In my view, nothing better illustrates the error behind the popular bien-pensant meme that the FISA court is just a rubber stamp. The reverse is true, and for obvious reasons. Saying no makes the court a civil liberties hero; saying yes makes it a civil liberties goat. Which do you think the judges want to be? You don’t have to dig deep into these letters to guess the answer.
The current political and press climate inevitably strains the FISA judges’ impartiality and encourages the court to demand concessions from the government that have no basis in law. A similar climate before 9/11 might explain Chief Judge Lamberth’s legally unjustified and fateful imposition of “the wall” in the months before the attacks, echoes of which may be found in Judge Walton’s over-the-top attack on the government in the section 215 telephone metadata case.
But even those who don’t share that view must surely wonder what role the FISA court and its staff are playing when they negotiate changes in a quarter of the warrants brought before them. Why are permanent staffers, apparently accountable only to a shifting array of judges, holding meetings up to three times a week and maintaining daily phone contact with the government to pursue questions that originate in at least some instances with the staff and not the judges? Why does the FISA court receive draft (essentially negotiation) copies of planned government pleadings before they have been reviewed and approved by executive officials?
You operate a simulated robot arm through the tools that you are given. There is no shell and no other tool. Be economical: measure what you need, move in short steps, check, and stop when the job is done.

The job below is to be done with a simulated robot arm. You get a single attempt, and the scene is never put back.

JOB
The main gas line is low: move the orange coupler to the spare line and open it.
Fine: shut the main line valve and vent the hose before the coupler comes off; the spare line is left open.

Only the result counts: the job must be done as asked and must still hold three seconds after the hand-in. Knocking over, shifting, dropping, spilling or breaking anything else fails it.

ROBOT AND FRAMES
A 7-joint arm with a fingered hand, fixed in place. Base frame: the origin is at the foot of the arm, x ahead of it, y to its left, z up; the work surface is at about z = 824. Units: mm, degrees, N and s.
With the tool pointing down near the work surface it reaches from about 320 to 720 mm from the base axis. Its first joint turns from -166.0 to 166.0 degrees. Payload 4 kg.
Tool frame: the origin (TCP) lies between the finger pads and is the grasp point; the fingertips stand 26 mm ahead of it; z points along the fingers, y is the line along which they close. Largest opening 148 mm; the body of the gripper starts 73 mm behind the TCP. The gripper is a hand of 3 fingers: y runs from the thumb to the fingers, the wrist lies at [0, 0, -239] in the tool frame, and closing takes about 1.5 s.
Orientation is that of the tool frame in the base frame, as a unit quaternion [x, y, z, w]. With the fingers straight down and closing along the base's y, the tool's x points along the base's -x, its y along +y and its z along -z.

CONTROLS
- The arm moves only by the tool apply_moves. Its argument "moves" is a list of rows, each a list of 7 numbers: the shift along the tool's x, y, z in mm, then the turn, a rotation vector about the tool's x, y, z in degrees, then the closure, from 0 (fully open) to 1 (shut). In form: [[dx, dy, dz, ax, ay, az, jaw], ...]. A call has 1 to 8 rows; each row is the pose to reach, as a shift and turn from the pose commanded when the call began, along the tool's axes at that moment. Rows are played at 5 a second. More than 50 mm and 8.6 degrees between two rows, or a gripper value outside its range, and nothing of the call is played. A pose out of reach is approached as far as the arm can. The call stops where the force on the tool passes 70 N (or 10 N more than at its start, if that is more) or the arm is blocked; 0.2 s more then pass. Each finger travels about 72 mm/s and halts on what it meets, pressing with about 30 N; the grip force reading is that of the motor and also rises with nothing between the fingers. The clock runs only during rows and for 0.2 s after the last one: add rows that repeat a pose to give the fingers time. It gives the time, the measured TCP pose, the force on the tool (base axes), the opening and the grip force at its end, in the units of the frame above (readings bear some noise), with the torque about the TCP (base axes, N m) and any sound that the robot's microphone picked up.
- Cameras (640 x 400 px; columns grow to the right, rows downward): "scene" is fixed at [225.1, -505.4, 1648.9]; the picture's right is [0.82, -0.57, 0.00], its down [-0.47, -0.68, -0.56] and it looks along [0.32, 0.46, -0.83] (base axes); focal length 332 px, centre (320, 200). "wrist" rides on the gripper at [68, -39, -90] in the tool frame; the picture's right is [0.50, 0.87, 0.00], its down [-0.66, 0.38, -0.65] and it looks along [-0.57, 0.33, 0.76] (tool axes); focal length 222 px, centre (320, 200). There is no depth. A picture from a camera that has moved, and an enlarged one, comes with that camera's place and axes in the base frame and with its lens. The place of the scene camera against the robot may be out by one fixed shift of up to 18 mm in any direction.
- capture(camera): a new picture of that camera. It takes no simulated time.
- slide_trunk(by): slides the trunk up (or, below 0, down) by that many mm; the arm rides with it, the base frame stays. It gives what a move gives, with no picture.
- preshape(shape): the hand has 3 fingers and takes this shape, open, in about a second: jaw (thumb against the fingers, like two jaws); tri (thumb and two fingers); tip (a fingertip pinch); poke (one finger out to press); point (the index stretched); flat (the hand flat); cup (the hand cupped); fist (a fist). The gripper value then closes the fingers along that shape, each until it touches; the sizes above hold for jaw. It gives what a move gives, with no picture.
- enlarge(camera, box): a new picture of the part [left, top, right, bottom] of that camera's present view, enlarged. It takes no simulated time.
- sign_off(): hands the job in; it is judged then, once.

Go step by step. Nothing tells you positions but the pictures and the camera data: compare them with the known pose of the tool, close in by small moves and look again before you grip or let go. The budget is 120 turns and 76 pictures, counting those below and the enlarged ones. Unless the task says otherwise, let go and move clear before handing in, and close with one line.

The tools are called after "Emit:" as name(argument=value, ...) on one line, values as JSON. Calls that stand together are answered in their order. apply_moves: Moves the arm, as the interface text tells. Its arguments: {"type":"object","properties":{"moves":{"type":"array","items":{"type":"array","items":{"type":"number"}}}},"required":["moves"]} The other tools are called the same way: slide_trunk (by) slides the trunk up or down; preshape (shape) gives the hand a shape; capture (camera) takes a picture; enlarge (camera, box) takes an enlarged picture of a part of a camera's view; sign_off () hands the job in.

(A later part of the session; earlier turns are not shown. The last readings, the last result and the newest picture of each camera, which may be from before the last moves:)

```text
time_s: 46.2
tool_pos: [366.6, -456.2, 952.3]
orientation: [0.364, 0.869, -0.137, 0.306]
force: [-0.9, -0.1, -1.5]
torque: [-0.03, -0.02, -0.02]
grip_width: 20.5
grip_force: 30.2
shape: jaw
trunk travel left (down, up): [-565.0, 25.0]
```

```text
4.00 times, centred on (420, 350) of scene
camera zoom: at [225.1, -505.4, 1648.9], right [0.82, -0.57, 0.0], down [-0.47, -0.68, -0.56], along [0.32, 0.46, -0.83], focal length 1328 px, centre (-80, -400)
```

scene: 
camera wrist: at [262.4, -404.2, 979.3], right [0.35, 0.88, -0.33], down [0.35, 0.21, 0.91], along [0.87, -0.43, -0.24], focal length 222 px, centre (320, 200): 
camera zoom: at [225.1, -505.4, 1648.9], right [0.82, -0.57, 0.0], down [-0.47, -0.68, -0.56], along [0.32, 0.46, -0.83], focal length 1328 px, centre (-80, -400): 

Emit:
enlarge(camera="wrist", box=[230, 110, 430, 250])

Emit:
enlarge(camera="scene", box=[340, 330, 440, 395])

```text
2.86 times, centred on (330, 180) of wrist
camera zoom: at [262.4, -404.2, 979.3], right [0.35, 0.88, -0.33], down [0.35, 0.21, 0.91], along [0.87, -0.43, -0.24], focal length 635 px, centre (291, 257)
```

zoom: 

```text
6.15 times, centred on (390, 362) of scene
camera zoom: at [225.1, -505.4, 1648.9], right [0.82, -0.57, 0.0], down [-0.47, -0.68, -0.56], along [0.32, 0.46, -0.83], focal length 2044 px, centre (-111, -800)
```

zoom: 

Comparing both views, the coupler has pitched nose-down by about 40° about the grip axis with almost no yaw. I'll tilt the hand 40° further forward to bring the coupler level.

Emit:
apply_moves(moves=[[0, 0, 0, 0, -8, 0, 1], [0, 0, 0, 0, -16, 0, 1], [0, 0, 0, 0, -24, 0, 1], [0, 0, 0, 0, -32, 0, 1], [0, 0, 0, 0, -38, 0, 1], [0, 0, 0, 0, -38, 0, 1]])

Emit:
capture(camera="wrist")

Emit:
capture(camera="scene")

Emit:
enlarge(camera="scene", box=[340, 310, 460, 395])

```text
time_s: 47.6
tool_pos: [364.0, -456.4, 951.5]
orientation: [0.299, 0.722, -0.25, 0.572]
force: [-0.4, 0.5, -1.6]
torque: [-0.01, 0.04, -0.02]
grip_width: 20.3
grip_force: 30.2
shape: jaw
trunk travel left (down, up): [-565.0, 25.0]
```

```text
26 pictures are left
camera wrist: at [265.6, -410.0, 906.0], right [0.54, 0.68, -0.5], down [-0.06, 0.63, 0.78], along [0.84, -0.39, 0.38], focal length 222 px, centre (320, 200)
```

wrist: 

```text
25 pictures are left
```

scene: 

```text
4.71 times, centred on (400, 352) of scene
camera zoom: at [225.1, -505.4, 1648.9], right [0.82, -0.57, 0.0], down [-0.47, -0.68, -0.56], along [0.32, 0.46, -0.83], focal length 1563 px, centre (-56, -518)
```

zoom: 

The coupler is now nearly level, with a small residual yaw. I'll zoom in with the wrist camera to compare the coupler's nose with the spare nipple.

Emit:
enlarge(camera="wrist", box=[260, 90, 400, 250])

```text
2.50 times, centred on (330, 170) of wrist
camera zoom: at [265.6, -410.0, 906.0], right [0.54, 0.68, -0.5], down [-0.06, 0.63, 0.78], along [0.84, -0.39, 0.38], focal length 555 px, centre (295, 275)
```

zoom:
To anyone who has served in government, these are familiar tactics. Any good executive branch bureaucrat seeking to expand his turf insists that his staff have early access to other agencies’ plans and reserves the right to negotiate those plans before they’re final. By the same token, any good executive branch bureaucrat works hard to influence how the press and Congress views his agency. All this elbowing and delegating and schmoozing and corresponding, though, has a distinctly unjudicial air.
In fact, the more the FISA court seeks to justify itself to Congress and the press, the less like a court it sounds.